With respect to this fear, the record shows that Makaj did have grounds for believing that he was in danger from private individuals during each of his visits, and that he took care to hide himself from such individuals. For example, during his 1997 visit, when he returned to Albania to see his mother and attend the funeral of his brother Rrok, Makaj “rarely went out [of his mother’s house] for fear of what might happen to [him].” There is other substantial record evidence pertinent to the continued threat from private individuals: the attempted murder by hand grenade of his brother George in 1996; the murder of his brother Rrok in 1997; and the threatening telephone call to his wife in 1997. Although these facts are directly relevant to Makaj’s fear of torture by non-government actors with the government’s acquiescence, neither the IJ nor the BIA alluded to any of that evidence, confirming that the agency was applying a standard that focused solely on future governmental torture. Indeed, the IJ stated in his oral decision that “[w]hile the respondent’s family under the [C]ommunist regime may have experienced persecution and torture!,] there is no evidence that any such activity has occurred since ... the [Communist regime ... f[ell] [in 1992],” a statement that only makes sense if “such activity” refers solely to persecution and torture carried out by governmental officials. (Emphasis added).

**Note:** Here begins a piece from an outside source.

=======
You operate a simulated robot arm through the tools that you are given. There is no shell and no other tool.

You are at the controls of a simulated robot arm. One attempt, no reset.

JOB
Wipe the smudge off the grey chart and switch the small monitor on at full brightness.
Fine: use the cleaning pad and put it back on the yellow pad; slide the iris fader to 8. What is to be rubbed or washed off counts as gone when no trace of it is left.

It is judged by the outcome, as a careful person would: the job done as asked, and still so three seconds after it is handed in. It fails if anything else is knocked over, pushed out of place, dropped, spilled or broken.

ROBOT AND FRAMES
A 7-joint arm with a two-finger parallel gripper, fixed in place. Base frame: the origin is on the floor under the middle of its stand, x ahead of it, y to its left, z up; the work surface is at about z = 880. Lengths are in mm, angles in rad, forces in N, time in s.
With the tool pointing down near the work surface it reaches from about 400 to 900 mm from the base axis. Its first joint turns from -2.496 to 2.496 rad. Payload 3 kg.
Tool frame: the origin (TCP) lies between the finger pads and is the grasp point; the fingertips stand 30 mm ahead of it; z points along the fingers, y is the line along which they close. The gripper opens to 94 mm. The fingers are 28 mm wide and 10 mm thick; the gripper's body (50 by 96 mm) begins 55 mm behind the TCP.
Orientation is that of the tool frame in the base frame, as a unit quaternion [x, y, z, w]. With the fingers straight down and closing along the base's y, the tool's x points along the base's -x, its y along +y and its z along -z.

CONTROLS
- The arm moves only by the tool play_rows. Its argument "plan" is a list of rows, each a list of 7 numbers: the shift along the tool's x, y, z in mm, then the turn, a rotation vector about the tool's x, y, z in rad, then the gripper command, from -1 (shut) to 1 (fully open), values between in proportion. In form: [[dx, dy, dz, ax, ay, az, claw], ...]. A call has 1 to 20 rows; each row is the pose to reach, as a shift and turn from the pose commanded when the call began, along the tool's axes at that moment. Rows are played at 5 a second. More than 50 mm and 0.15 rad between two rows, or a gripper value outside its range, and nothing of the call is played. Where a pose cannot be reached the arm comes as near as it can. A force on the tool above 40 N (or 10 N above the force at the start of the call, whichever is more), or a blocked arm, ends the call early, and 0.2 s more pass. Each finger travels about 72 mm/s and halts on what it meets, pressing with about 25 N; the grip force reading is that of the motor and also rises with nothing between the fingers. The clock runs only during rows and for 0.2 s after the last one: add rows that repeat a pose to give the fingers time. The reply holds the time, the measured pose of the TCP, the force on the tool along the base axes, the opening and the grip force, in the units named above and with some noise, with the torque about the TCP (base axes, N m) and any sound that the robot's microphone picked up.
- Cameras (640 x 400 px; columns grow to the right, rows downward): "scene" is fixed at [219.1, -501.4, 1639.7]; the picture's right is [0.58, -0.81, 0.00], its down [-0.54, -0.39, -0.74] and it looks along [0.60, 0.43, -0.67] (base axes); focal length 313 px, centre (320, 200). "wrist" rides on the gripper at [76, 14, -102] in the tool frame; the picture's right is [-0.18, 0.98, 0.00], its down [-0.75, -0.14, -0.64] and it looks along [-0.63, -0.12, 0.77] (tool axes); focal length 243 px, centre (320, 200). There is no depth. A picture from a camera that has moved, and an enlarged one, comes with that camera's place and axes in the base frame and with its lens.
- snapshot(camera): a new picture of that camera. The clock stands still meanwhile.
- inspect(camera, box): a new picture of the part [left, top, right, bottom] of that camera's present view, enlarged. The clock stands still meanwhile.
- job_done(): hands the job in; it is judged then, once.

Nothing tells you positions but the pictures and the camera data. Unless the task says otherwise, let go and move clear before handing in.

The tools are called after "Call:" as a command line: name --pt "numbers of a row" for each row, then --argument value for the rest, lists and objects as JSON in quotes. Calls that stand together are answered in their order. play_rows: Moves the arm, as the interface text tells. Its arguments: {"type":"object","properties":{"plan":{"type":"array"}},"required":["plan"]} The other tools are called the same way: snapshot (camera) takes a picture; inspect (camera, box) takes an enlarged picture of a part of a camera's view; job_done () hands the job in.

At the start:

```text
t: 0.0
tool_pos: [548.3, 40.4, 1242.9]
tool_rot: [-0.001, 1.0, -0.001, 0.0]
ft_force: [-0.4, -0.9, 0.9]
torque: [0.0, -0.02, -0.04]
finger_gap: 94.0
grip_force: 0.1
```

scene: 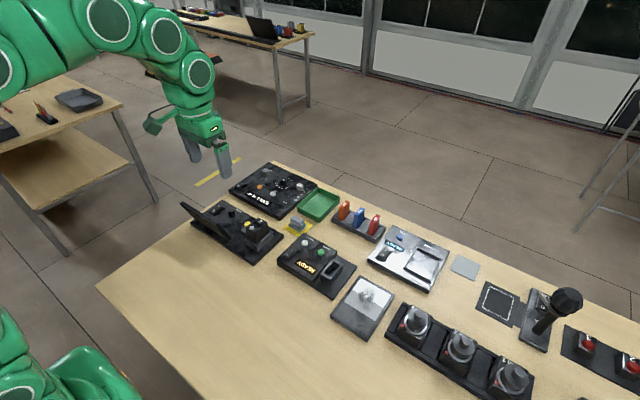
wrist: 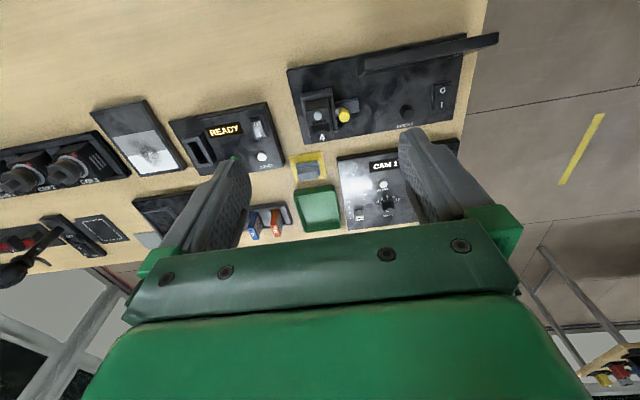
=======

We conclude that the agency employed an erroneous legal standard when assessing whether the government had overcome the presumption that Makaj would more likely than not be tortured if removed to Albania. Cf. Morales, 478 F.3d at 984. *511We therefore remand for reconsideration according to the correct legal standard. See id.; Reyes-Reyes v. Ashcroft, 384 F.3d 782, 787 n. 2, 787-88 (9th Cir.2004); Azanor v. Ashcroft, 364 F.3d 1013, 1019-21 (9th Cir.2004).

PETITION FOR REVIEW GRANTED.

This disposition is not appropriate for publication and is not precedent except as provided by 9th Cir. R. 36-3.